Chinese writing is more of an art form than a medium of communication. Chinese characters are rooted in calligraphy, follow a stroke order, and serve a function. If this sounds complex that is because it is. Luckily, Chinese characters follow a set of rules just like any other written language. These rules are the general, “how to learn Chinese stroke order” guidebook. All one has to do to is follow these rules and stay within the lines. Here are the seven basic rules that can help anyone master Chinese characters.
Many Chinese characters are stacked. This means the strokes stand atop one another vertically. In traditional Chinese writing people read from top to bottom. The characters were arranged in vertical columns and text began at the top right corner. Reading would run straight down and then move to the left. This has changed with modern Chinese.
At present, Chinese writing has gone the way of English and switched to right from left. Chinese characters, however, remain written from top to bottom. This does not apply to every character but the rule of thumb for vertical characters is start at the top and work your way to the bottom. A good example is the character 立 (lì) or “to stand”.

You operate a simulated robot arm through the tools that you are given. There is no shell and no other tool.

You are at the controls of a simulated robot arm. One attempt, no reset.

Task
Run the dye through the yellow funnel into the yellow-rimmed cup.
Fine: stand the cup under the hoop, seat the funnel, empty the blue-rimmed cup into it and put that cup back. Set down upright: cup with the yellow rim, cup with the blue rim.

Chinese characters can be written either vertically or horizontally. This depends on whether the character in question has a radical or is stacked horizontally. Horizontal stacking is easy to understand but radicals are one of those funny rules that trip people up.
A Chinese radical accompanies another symbol and either contains its meaning or contains a phonetic component effecting the way the word is pronounced. They can be tougher to spot for people new to the Chinese language but the way to write them is simple. All you have to do is move left to right. You start with the leftmost stroke first and continue all the way until you reach the last stroke on the right. A good example of this “吃 (chī)” which means “to eat”.
Radicals are a good example of where syntax, context, and grammar come into play when writing Chinese characters. Remember, the characters represent actual words and written languages follow rules as well. The place where these rules intersect with stroke order can only be mastered if you understand the language itself.
Many Chinese characters are symmetrical in nature. When you encounter a symmetrical character start with the center stroke first. Once done move from left to right as you would writing a horizontal character. A good thing to observe is that symmetrical characters are very simple in nature with strokes spaced apart. A great example is “小(xiǎo)” which means “small”.
Vertical strokes always take a back seat to horizontal strokes. So if you encounter a symbol like “十(shí)” which means “ten” you start with the horizontal slash first and finish with the vertical. This does not stack with other rules, however, so if you are writing a vertical character you still go from top to bottom. It does not matter if the strokes are horizontal or vertical you start with the tippy top just the same. Rule 4 only applies to specific characters like “十(shí)”.
You first have to make the box before you fill it up. A character like 日(rì) which means “sun” has a frame that contains filling. When writing the character you start by making the frame first and then go for the filling.
日(rì) and 回(huí) which means “to return” both utilize closed frames. The basic rule for closed frame characters is that the filling goes in before the closing stroke. You follow rule 5 and build the from first followed by the filling and then box the filling in last. In many cases, the order of strokes keep the character from becoming muddled. This allows the insides and the closing stroke to maintain space so they do not bleed together.
Many symbols contain strokes that cross over other strokes. As with rule number 6 such crossing strokes are written last. This prevents the symbol from becoming muddled. The crossing strokes are always vertical so in the symbol 半 (bàn), which means “half” the center vertical stroke would be written last.
Following rule 4 horizontal precedes vertical so the horizontal strokes will always be written first. This is why the crossing stroke is always considered to be vertical. There are exceptions to this rule and others. The English language is not the only written form to suffer confusing circumnavigation to rules like “i” before “e” except after “c”. As this is a basic guide such exceptions will be left for when you have a more firm grasp on the language.
In addition to the seven rules Chinese characters can be mastered by following some general tips. First, remember that strokes will always be written from left to right. It does matter what order the strokes fall you will always start on the left of the stroke and move right. Secondly, stroke order is by design and following these rules ensure that characters will be written legibly. Writing a character in the wrong order risks muddling the symbol up to the point that it is ineligible.
Stroke order only teaches the logistics of writing Chinese characters but to truly understand them you have to understand the language. Learning Chinese vocabulary is paramount to mastering Chinese characters. If you do not understand the meaning behind the characters it makes application that much harder. Especially in regards to exceptions to the rule. So the final step in how to learn Chinese stroke order is s owning the language the characters speak.
Exceptions to general rules are made in the sake of syntax. Understanding Chinese vocabulary is also a study of context. If you know the context of the words you can understand their use in common speech. This allows you to understand why rules are bypassed and when exceptions need to be applied.